Directive »
Among the lines below, count those with "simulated". Give the total alone.

-- START --

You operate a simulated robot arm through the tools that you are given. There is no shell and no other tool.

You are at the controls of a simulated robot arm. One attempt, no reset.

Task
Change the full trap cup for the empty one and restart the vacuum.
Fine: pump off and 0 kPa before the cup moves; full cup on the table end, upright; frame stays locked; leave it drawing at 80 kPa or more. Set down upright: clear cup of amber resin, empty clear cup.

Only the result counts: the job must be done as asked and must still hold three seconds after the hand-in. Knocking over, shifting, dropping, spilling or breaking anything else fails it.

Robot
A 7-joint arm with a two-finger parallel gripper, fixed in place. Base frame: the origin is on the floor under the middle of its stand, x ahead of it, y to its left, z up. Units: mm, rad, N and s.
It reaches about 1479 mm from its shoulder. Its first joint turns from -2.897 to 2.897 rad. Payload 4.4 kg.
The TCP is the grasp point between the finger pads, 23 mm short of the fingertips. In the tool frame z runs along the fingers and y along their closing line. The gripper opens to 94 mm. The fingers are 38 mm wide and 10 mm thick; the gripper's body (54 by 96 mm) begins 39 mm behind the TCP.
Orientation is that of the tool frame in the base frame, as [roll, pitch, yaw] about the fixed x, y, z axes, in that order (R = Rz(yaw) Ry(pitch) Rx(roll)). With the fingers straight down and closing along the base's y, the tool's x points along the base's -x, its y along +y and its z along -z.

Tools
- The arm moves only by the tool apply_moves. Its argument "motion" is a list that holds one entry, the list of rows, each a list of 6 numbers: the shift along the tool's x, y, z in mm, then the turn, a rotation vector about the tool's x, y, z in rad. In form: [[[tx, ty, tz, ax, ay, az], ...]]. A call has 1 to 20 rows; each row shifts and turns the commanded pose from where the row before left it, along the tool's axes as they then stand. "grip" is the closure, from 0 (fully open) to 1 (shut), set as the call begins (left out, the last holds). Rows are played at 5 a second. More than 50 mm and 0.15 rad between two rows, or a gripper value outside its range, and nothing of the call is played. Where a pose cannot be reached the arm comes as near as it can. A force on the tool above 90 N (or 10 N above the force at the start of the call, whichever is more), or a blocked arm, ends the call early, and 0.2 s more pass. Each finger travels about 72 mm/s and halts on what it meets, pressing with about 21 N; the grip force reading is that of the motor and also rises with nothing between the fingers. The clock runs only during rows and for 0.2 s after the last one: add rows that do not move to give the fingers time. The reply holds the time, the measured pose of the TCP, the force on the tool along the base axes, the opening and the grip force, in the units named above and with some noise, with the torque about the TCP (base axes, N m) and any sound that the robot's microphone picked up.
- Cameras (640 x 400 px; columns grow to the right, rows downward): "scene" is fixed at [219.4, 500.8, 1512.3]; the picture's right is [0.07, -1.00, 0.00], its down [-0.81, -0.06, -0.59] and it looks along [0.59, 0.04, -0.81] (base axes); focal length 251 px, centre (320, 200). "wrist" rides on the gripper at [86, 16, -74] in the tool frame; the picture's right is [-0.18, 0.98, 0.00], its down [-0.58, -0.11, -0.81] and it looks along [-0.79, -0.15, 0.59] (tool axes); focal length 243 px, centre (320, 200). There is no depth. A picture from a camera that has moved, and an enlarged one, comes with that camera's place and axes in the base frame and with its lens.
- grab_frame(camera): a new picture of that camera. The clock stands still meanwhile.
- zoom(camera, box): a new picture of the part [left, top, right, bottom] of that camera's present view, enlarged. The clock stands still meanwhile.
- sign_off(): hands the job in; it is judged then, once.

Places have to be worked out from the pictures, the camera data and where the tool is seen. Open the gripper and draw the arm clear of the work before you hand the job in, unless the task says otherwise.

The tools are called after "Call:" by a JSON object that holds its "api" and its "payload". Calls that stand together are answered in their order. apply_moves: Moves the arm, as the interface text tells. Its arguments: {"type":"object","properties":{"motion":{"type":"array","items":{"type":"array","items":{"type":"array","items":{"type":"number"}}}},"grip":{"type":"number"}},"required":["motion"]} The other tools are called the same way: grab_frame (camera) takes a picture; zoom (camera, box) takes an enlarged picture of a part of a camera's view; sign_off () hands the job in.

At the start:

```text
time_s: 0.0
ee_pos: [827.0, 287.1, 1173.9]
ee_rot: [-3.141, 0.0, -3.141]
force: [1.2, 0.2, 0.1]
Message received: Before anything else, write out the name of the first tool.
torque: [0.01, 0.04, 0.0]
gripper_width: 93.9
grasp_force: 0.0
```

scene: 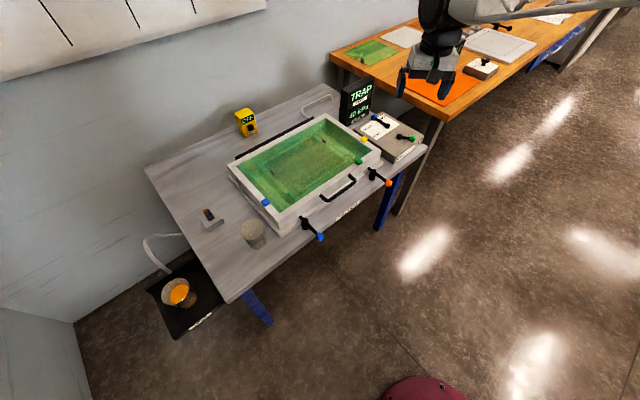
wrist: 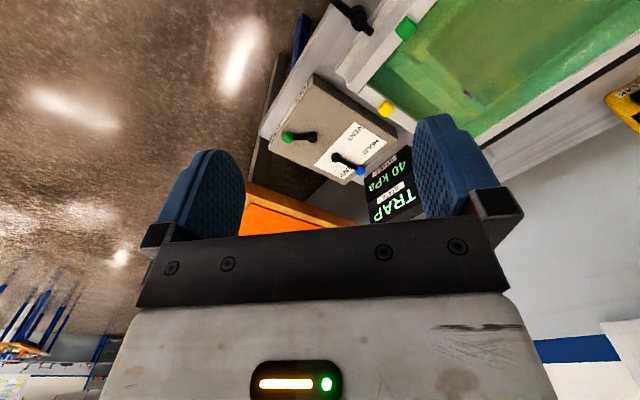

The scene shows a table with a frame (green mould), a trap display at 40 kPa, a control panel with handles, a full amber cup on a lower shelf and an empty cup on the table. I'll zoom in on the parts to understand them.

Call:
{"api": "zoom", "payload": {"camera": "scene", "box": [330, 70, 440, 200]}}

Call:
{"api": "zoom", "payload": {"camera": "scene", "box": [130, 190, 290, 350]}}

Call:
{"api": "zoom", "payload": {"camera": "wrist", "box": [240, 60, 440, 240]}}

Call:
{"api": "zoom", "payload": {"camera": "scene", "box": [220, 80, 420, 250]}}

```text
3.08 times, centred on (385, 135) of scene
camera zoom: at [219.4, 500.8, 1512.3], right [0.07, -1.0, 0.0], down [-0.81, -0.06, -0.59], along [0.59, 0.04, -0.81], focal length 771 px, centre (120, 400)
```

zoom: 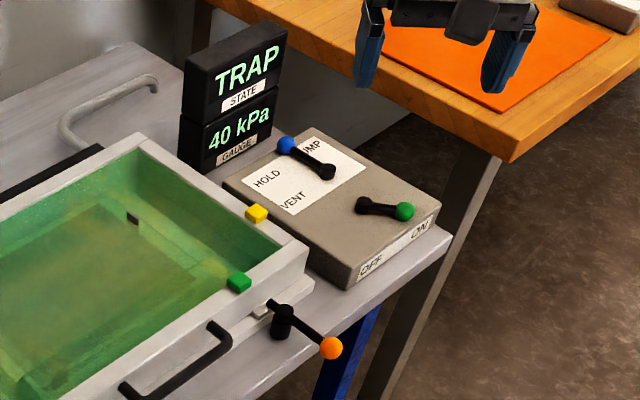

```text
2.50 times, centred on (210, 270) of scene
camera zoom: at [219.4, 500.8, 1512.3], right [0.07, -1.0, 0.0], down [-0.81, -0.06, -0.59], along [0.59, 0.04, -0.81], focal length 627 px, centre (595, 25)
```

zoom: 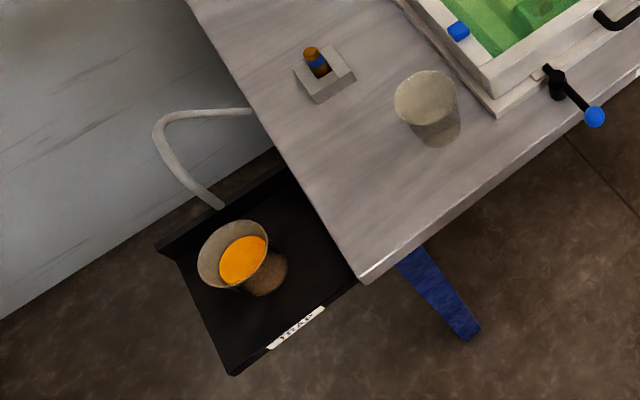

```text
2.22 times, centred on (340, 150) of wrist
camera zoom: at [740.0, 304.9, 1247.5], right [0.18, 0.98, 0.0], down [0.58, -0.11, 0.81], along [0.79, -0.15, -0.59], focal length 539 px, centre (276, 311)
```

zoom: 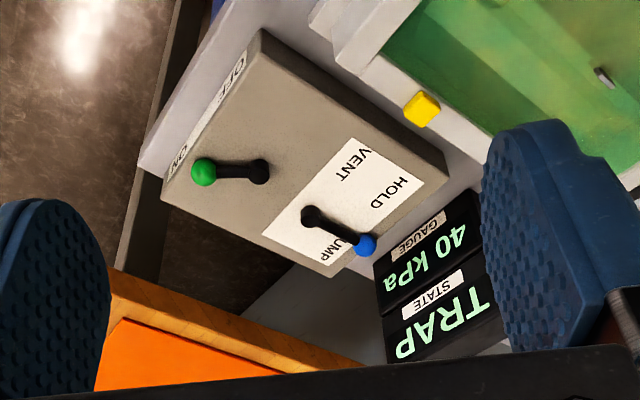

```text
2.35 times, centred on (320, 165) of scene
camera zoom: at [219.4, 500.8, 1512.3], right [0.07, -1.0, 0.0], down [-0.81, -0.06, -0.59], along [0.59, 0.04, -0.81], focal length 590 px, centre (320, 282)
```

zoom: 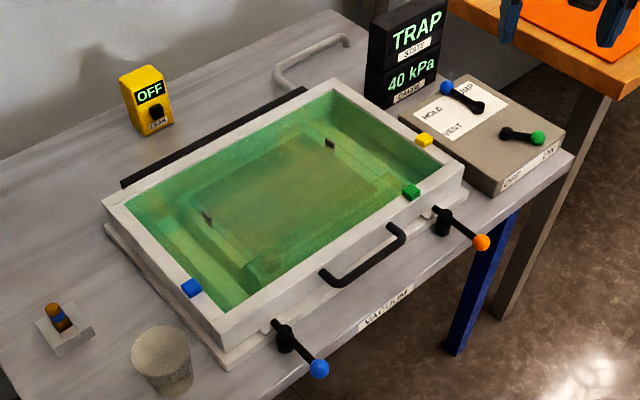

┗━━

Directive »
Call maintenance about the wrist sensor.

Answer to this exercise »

-- END --

Answer to this exercise »
2